Die Kerncurricula für den Unterricht im Fach Musik an niedersächsischen Schulen betonen die Vermittlung der musikalisch-kulturellen Traditionszusammenhänge unserer Gesellschaft durch die Beschäftigung mit geschichtlichen, biografischen und religiösen Hintergründen von Musik. Schülerinnen und Schüler „lernen Musik als ein gesellschaftliches und historisches Zeugnis kennen, das verschiedene Aufgaben erfüllt. Sie erkennen, dass Musik bestimmte Wirkungen hat, die für unterschiedliche Zwecke genutzt werden. Dabei richtet sich das Erkenntnisinteresse musizierend, hörend, beschreibend und untersuchend auf musikalische Objekte und Praxen verschiedener Zeiten.“
Die hier beschriebenen Bildungsziele lassen sich auch mit einer weltanschaulich zunehmend pluralen Schülerinnen- und Schülerschaft anhand einer vielfältigen Auswahl an traditionellen Weihnachtsliedern erarbeiten.
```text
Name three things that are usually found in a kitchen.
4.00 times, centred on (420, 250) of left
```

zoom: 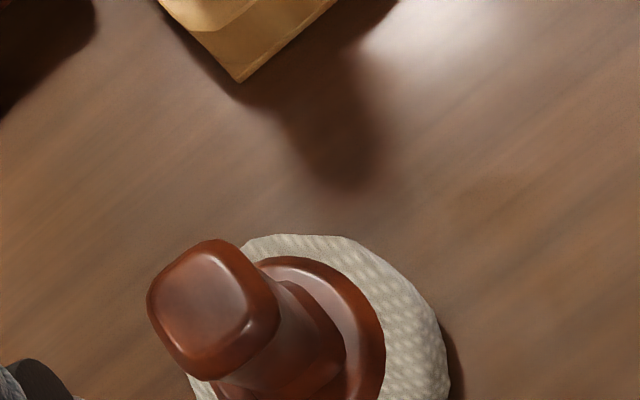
Nicht alle thematisieren dabei explizit christliche Kontexte, sondern sie beziehen sich zum Teil auch auf Jahreszeit[2] oder europäisches Brauchtum[3].
In diesem Sinne entspricht auch das Singen von explizit christlichen Weihnachtsliedern im Unterricht nicht der Ausübung einer religiösen Handlung und unterfällt von daher nicht dem Grundrecht auf negative Religionsfreiheit. Auch nach der Rechtsprechung des Bundesverfassungsgerichts besteht zudem grundsätzlich kein verfassungsrechtlicher Anspruch darauf, von der Wahrnehmung anderer religiöser oder weltanschaulicher Bekenntnisse verschont zu bleiben (vgl. BVerfG Beschluss vom 27.01.2015, Az. 1 BvR 471/10 und 1 BvR 1181/10). Eine Freihaltung des schulischen Alltags von jeglichen religiösen Bezügen gebietet auch die Regelung in § 3 Abs. 2 NSchG nicht. Weihnachtslieder hatten und haben ihren festen Platz in niedersächsischen Schulen.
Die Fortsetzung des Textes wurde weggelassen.